BOGOTA (Reuters) – Colombia on Thursday launched an investigation into the disappearance of assets seized from drug traffickers and criminal groups, which President Gustavo Petro plans to use for social programs benefiting farmers and women.
The government and attorney general’s office decided to investigate after Daniel Rojas, who recently became chief executive of Colombia’s Special Assets Society (SAE), raised the alarm over confiscated assets that were listed in official documents but whose whereabouts were unclear.
“That suggests that a chain of people who have led (the SAE) should now be investigated, I think,” Petro told journalists alongside Rojas and Attorney General Francisco Barbosa.
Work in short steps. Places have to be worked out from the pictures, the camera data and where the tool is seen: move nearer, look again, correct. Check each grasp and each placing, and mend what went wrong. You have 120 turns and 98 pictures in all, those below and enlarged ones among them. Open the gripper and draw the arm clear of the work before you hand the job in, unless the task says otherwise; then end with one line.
Colombia has seized assets worth 25.7 trillion pesos ($5.6 billion). Authorities will establish a technical panel to locate 19,587 assets seized from drug traffickers including large farms, houses, luxury cars, gold, aircraft, boats and cash.
Authorities did not give a value for the missing assets.
The government plans to sell seized assets to compensate the victims of Colombia’s internal armed conflict, which has run for almost six decades and has involved drug traffickers, leftist guerrillas and right-wing paramilitaries. Millions of people have been displaced from their homes.
Petro said that the affair could turn out to be “one of the most painful events from the point of view of transparency, the public purse and national heritage.”